Join us for an outstanding night featuring visiting artist Kristina Warren and local phenom Jessica Keyes.
8pm doors 8:30pm show
$10-$20 Sliding Scale
Based in Providence, RI, Kristina Warren (kmwarren.org) is an artist working with acoustic, analog, and digital sound plus video. Previously a Fulbright US Scholar (MuseumsQuartier Vienna, 2023) and Visiting Assistant Professor of Electronic Music at Brown University (2017-21), Warren now maintains an active freelance schedule of performances, lectures, workshops, etc. Recent/upcoming events include Experimentik (Berlin), Infuse (Paris), MENGI (Reykjavik), New England Synth Fest (Boston), Microscope Gallery (NYC), and Fire Museums Presents (PHL).

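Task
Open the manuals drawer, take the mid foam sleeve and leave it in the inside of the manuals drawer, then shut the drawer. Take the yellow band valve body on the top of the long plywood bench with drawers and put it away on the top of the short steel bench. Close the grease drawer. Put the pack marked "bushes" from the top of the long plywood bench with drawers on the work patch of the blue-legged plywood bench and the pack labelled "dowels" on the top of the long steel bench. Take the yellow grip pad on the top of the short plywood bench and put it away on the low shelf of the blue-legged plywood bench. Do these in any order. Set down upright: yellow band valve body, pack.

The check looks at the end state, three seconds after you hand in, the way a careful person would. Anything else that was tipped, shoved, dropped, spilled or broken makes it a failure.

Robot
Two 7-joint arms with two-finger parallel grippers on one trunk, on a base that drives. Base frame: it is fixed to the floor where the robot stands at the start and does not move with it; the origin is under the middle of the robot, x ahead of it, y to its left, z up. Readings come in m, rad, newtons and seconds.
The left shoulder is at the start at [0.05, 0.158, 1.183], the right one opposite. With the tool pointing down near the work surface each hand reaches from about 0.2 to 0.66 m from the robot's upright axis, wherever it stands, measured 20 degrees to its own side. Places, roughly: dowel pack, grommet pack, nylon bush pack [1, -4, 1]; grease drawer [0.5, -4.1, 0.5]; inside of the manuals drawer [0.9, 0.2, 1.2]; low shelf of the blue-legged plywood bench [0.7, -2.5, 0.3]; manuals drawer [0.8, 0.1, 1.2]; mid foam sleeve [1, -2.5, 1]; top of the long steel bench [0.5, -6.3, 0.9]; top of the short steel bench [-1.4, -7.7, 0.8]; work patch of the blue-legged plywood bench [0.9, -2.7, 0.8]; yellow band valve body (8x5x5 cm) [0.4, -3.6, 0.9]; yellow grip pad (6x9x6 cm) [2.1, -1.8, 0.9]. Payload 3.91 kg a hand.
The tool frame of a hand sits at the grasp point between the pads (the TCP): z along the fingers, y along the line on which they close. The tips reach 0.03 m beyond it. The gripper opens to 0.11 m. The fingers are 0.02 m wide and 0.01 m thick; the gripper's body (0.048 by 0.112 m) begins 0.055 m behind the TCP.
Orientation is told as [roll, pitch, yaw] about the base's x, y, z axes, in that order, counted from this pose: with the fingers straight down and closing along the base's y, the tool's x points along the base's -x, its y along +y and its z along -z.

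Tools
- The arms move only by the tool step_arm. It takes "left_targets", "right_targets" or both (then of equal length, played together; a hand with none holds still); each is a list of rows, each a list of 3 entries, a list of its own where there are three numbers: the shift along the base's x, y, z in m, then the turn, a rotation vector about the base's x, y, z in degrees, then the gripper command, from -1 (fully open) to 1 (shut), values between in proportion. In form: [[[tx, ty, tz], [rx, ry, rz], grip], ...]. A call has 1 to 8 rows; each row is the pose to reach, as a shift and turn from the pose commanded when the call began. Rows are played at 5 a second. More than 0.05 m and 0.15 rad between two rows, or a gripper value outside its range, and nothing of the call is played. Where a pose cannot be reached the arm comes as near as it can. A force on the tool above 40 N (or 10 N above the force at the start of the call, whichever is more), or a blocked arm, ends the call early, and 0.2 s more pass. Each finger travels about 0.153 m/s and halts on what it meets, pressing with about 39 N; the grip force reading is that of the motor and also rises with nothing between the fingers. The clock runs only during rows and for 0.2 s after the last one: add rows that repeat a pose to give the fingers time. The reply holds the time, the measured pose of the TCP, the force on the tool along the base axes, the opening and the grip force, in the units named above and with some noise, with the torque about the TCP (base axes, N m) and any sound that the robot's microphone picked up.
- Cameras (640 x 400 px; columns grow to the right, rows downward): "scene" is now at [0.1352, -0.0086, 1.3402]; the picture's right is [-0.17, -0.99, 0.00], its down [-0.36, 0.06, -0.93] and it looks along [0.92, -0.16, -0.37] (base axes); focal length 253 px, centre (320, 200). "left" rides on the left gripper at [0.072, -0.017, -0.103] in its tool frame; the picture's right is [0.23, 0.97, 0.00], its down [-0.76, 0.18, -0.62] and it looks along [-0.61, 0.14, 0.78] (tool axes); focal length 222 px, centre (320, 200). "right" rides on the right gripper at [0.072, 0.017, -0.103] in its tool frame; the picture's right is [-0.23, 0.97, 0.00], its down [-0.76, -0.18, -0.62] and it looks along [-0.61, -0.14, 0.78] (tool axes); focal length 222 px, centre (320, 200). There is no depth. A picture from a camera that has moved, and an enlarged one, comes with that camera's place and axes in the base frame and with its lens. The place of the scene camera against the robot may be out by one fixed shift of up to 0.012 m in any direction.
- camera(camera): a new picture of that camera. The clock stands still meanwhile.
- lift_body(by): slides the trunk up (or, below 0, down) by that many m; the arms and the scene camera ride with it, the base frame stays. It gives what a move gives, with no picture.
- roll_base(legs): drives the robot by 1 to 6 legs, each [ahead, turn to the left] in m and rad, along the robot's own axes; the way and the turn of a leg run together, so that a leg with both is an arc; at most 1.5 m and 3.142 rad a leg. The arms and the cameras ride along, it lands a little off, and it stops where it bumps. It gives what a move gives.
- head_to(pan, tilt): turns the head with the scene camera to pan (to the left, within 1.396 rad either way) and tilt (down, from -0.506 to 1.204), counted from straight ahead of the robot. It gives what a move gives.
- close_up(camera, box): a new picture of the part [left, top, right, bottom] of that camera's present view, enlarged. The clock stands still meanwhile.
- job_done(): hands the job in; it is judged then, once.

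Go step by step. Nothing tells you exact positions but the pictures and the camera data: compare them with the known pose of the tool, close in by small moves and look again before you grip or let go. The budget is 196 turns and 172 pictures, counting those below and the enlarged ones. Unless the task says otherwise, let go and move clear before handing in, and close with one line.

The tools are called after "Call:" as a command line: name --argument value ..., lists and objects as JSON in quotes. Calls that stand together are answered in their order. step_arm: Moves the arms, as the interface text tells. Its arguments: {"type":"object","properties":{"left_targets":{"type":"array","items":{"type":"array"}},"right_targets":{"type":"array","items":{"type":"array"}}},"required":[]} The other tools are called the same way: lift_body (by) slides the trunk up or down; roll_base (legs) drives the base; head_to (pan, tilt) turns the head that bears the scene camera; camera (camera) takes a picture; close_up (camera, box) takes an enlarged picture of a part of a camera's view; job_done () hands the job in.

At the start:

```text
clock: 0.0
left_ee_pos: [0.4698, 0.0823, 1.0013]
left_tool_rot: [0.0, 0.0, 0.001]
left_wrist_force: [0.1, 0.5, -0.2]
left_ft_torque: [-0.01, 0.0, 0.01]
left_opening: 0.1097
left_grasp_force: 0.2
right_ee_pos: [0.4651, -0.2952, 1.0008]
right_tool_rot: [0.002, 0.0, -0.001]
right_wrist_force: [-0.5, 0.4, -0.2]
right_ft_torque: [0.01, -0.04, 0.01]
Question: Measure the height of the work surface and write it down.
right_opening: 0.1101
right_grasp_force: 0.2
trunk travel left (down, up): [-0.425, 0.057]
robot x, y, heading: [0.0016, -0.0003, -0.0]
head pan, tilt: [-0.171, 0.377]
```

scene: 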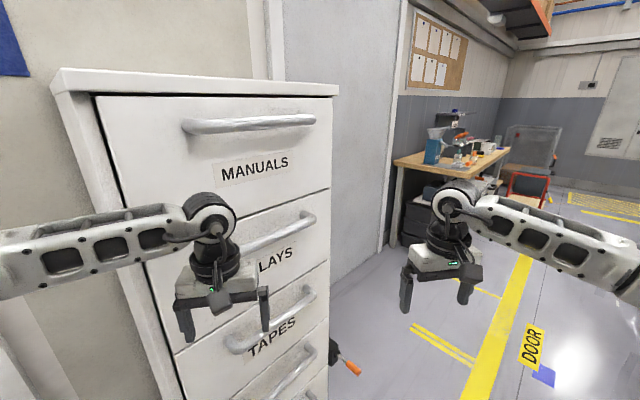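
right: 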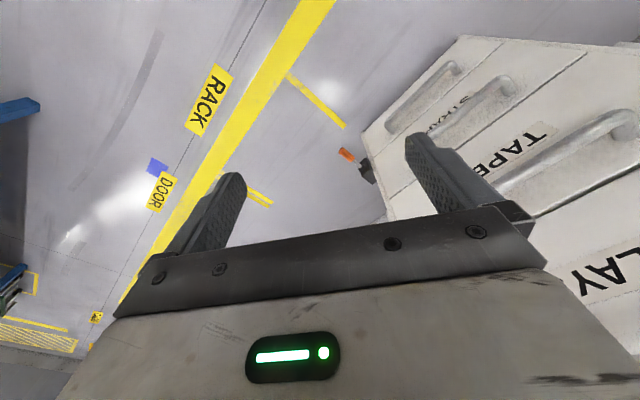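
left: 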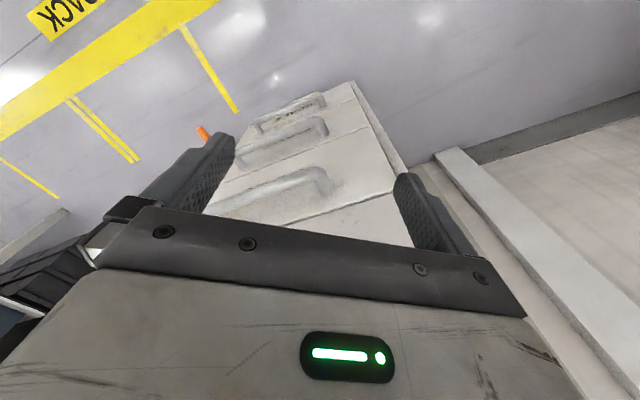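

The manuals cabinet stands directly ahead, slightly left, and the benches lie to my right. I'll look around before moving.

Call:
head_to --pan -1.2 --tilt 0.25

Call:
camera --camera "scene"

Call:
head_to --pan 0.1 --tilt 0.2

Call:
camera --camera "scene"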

Øresund (2025) is a recent composed/improvised work by Kristina Warren for concertina, modular analog system, and video. It traverses from blistering noise to ethereal harmony and beyond, placing recognizable musical elements in dialogue with unpredictable sonic experiments to explore an approachable form of experimentalism.
Jess Keyes is a Baltimore-based performer and composer exploring interdisciplinary music-making, ecstatic energy, and communion with the audience. She is a recipient of a 2024 Rubys Artist Award for her project Patien(t/ce), which explores the experience of chronic illness and disability through music for voice and synthesizer with wearable handmade controllers. Jess leads a 12-piece punk brass band called Bedlam Brass and co-organizes Mid-Atlantic Wilderness, a series of experimental improvised music.
Recent notable collaborations include Will the Great Water Remember, composed with Patrick McMinn for the National Aquarium. First a large-scale composition and performance for the Voyages series in 2022, Keyes and McMinn expanded the work into a permanent installation in the Harbor Wetlands, opening summer of 2024. In 2023, Keyes co-wrote and music directed The Gold Night, a full-length musical theater show for the Baltimore Rock Opera Society that explore themes of environmental conservation and economic pressures in the guise of an attack by a giant ice worm on the far north town of Dawson City during the Klondike Gold Rush.
Keyes holds Bachelor of Music in Saxophone and Masters of Music in Ethnomusicology degrees from the University of Alberta.